As I walk away to check on Huan’s group and give a similar spiel, I hear Eleanor asking Nafeesa, “What about in Sudan? Do you have any special places in Sudan?”

When the timer goes off I call out to students, “OK, share your lists with the people at your table! If something on someone else’s list reminds you of another place, write it down. If you like the same place as someone else on your list, write that down! Stealing is completely legal right now!”

After a few minutes, I tell students to star the top three places on their list. From there they have to narrow it down to one. “You can switch and write about another place later, but for now just choose one. We are going to practice personification.”

Many of my 7th graders have “my room” on their lists, so we start with that. Eventually, I will want students to write about a sacred space that is affected by climate change, but for now I want them to forge an emotional connection to their writing so I let go of controlling what they write about.

“OK, so lots of you have your rooms on your lists.

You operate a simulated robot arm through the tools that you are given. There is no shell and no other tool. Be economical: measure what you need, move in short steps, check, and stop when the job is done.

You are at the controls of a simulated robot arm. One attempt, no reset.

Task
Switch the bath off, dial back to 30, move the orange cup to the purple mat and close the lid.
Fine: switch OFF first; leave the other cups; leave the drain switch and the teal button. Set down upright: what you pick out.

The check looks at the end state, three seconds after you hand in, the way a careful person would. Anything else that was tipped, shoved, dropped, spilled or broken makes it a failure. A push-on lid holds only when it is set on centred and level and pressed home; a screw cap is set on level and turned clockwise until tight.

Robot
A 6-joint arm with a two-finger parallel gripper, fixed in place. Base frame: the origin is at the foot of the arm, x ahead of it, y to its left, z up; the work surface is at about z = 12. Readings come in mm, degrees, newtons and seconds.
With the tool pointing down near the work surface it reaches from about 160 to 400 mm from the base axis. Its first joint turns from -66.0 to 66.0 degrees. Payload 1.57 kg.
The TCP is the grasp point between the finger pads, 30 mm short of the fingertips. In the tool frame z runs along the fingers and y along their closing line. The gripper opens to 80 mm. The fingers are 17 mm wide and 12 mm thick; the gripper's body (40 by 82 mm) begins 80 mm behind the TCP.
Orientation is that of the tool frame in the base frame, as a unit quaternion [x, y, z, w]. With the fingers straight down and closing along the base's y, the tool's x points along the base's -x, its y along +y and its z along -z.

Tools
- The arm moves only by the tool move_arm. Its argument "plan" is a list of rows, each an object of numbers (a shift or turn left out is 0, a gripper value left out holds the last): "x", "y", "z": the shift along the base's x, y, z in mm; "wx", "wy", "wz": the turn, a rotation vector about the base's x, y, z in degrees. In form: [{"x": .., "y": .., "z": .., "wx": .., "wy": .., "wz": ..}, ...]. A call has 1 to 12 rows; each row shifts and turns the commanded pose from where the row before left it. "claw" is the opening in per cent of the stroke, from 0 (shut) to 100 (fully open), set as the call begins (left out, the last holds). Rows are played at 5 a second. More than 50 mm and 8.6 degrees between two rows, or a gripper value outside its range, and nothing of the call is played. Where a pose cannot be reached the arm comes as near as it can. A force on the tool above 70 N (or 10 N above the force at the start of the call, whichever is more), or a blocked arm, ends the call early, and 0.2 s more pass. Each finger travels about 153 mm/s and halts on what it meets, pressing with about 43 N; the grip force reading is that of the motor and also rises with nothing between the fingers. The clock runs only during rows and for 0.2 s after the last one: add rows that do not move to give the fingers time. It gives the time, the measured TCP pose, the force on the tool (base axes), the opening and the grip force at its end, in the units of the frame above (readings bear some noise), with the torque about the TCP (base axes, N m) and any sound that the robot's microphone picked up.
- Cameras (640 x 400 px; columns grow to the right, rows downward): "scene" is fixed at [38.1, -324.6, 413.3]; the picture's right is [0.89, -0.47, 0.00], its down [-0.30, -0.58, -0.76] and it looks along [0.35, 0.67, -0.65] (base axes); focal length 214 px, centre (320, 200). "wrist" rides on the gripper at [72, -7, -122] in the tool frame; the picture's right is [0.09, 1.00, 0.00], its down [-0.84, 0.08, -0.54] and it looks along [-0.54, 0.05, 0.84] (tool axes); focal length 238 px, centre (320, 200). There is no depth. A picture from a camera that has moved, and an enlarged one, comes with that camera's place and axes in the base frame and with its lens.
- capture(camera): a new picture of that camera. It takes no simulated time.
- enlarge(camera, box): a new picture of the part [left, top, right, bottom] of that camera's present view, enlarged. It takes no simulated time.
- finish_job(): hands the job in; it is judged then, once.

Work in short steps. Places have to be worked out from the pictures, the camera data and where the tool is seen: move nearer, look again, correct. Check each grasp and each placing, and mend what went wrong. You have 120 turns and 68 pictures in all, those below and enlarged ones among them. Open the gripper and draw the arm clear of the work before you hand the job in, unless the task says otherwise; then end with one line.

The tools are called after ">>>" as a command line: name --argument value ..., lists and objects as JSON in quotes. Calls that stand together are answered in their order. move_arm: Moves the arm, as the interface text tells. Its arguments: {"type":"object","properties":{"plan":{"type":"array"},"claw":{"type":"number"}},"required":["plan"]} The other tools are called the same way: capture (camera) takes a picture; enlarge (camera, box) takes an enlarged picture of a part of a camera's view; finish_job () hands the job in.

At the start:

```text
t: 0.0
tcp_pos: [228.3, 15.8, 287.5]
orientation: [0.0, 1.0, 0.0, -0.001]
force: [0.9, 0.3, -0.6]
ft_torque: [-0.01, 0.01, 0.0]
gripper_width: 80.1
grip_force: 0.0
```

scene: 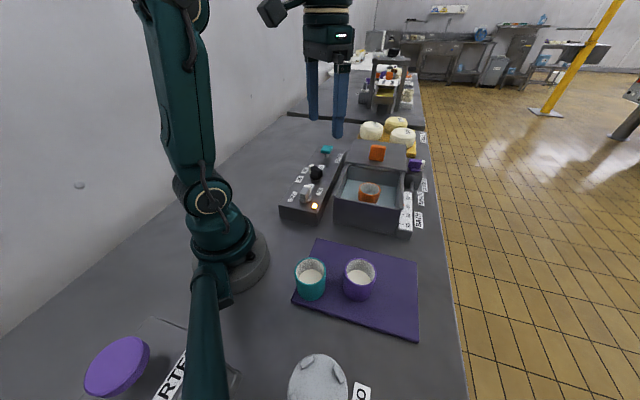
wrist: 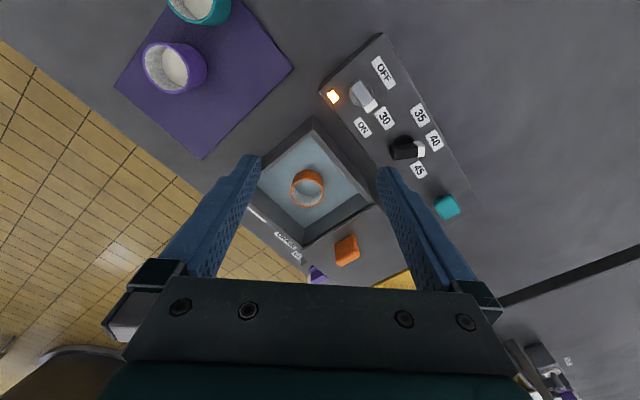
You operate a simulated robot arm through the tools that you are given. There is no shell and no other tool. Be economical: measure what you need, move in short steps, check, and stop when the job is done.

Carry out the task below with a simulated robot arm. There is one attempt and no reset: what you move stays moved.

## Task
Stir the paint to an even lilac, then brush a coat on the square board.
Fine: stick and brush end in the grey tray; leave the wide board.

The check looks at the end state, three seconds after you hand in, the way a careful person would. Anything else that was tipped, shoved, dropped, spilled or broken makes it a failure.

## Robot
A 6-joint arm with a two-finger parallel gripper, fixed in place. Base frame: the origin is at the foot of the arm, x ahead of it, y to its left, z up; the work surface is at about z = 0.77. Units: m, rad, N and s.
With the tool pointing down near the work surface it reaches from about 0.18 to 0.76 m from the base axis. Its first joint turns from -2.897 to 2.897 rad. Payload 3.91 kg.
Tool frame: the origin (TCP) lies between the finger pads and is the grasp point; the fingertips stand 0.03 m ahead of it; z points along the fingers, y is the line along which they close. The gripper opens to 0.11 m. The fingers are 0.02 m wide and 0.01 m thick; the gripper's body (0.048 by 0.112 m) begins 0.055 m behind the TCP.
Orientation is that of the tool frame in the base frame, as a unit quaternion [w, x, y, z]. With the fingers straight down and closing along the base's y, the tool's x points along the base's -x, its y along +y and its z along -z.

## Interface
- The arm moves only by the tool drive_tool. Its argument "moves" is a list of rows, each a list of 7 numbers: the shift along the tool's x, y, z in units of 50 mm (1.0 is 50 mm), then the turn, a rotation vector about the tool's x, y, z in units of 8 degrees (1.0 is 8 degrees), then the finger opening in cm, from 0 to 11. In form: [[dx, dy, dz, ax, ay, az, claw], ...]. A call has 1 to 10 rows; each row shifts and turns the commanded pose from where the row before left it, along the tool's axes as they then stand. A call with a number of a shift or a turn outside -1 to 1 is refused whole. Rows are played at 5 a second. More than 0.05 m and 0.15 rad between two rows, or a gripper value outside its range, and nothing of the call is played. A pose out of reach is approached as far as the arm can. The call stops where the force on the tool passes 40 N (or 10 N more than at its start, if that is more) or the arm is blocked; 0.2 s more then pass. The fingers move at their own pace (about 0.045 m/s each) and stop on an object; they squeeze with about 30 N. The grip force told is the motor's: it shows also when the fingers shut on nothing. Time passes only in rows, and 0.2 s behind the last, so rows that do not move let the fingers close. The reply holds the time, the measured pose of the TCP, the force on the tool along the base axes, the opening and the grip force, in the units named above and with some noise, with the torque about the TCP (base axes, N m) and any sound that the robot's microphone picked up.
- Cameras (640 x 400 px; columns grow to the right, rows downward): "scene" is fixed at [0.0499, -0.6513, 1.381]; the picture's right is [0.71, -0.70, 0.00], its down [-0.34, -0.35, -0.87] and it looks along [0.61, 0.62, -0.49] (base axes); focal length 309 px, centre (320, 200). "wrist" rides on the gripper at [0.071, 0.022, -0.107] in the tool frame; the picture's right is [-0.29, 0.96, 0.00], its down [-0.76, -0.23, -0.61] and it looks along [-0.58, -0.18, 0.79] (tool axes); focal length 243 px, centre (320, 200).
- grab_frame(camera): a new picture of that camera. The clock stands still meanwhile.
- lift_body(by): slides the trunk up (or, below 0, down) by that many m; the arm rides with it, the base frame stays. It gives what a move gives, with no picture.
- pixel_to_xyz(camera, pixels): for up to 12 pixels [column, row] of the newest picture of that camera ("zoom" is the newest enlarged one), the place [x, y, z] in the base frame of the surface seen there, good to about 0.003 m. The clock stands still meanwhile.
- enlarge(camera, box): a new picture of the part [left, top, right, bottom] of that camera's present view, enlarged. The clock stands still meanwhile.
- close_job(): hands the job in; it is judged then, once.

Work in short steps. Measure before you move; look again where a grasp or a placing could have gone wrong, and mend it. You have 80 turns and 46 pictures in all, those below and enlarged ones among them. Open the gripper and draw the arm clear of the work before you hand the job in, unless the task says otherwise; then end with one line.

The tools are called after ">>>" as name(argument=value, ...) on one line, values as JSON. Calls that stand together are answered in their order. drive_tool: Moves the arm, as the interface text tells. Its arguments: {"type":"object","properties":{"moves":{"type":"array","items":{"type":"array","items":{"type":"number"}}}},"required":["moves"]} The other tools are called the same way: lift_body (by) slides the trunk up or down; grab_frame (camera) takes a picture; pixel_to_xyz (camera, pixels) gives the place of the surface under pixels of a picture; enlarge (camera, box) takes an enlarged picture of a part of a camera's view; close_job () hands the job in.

David, can you tell me one object in your room, please?”

“Um, my Pokémon cards?” David says, hesitantly.

“Great! Now, help me paint a picture in my mind. Where are your Pokémon cards?”

“On the table by my bed. Under the lamp,” he says.

“OK, so class, let’s personify David’s Pokémon cards. What could they do that humans do?” This question puzzles students a bit, but with a little time to think, hands start shooting up.

“They could be standing to attention,” Maya suggests.

“Yes! They could be stacked in a pile and standing to attention,” I write down.

“Maybe they could bask in the light of the lamp?” Cameron asks.

“Perfect!” I write it down.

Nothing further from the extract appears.